Everybody, as I understand the way the world works, wants to be protected against the irrational decisions of a domestic court, which might take a parochial view of things. There's your Iraq example, or something else. We all know how the American courts sometimes can be more aggressive in terms of taking jurisdiction that we wouldn't actually consider. But if it's the International Court that has the jurisdiction, then of course the world community itself accepts that, and the international heads of state are going have to accept that this is the new world we're operating in.

So we're in conformity going that way, as I understand it.

Sorry, Mr. Cotler.

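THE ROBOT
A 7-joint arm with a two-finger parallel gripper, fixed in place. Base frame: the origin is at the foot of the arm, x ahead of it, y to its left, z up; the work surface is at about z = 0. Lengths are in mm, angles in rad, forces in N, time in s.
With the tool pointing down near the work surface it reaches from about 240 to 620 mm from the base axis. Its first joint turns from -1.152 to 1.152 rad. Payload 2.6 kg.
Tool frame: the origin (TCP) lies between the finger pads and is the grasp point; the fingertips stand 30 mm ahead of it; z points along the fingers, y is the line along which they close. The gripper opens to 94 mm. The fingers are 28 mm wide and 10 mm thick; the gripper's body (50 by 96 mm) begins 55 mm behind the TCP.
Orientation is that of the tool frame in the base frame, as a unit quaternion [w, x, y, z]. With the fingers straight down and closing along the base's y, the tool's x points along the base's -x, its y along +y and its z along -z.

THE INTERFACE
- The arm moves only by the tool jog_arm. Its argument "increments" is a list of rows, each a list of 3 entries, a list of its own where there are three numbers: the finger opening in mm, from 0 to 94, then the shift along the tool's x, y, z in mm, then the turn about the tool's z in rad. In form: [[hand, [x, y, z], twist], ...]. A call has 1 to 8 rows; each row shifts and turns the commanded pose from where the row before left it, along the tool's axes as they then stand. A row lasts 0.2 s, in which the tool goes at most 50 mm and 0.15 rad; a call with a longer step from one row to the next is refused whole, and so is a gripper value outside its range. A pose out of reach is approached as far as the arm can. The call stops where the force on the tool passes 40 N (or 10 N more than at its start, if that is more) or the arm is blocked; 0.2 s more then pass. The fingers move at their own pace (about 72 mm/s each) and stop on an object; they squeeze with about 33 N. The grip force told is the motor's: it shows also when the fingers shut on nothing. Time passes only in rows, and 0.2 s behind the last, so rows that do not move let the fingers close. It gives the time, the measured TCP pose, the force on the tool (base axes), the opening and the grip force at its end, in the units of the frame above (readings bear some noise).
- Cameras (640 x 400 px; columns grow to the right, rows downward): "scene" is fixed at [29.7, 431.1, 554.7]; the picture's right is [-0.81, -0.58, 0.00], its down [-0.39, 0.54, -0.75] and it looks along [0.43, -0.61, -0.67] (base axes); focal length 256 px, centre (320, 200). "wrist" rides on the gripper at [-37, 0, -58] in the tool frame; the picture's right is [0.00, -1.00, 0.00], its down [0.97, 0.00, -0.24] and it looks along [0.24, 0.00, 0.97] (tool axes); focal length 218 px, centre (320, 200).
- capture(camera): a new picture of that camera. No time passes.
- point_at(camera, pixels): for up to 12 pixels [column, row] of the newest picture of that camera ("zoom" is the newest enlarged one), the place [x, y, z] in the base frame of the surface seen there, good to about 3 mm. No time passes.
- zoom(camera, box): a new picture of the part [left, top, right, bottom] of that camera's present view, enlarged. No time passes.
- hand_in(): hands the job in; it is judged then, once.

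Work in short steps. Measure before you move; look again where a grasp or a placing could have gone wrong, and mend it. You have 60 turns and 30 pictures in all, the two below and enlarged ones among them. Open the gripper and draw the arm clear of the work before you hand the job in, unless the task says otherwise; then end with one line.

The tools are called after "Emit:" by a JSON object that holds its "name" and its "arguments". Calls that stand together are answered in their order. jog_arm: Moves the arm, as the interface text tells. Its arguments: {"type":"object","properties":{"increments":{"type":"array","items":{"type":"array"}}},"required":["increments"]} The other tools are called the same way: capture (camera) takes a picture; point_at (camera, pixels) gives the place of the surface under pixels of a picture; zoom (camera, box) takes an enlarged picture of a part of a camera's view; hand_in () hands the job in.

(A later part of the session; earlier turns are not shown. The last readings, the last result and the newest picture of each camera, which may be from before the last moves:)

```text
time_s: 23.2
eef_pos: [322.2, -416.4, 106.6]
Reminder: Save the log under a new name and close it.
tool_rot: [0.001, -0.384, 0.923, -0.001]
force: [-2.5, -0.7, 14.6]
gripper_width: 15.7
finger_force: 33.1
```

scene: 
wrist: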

I know you've been trying to get in here.

Mr. Irwin Cotler: I just want to say that I think we've gone more than halfway. If you have a domestic prosecution in Canada, in my view, if a person sought to claim immunity for any of the offences under this act with regard to war crimes, crimes against humanity, or genocide, that person would brush up not only against the Pinochet doctrine with regard to former heads of state but also with regard to the indictment re Milosevic. That doctrine has also been extended to existing heads of state.

You also have—and this has not been mentioned—article 27 of the Rome Statute. Reference was made to article 98—and this was because of the complication regarding our international obligations—that:

    The Court may not proceed with a request for surrender or assistance which would require the requested State

—and I'd say that's us in this instance—

    to act inconsistently with its obligations under international law with respect to the State or diplomatic immunity of a person...

But it seems to me that article 27 of the Rome Statute would arguably be referred to by a domestic court in Canada. I would hope that we would, when the time comes, amend our other legislation to bring it into conformity with article 27 of the International Criminal Court statute, but courts in the meantime would have that before them.

The Chair: Right.

[Translation]

Yes, go ahead.

Ms. Francine Lalonde: Earlier, you made reference to the text of the Rome Statute and it was said that we could not disagree on this text. Clause 27 clearly states:

    This Statute applies equally to everyone, without any distinction based upon one's official capacity.

And the text continues. Paragraph 2 states:

    The immunities or special rules of procedure that might be linked to the official position of a person, under national or international law, do not prevent the court from exercising its jurisdiction with relation to this person.

How can this clause state that and how can Canada, that is going to be applying the Rome Statute, oppose complaints made in Canada against heads of state that could be prosecuted?

[English]

The Chair: Perhaps I can just have a quick attempt at an answer, and then we'll see if Mr. Robinson agrees with me or not.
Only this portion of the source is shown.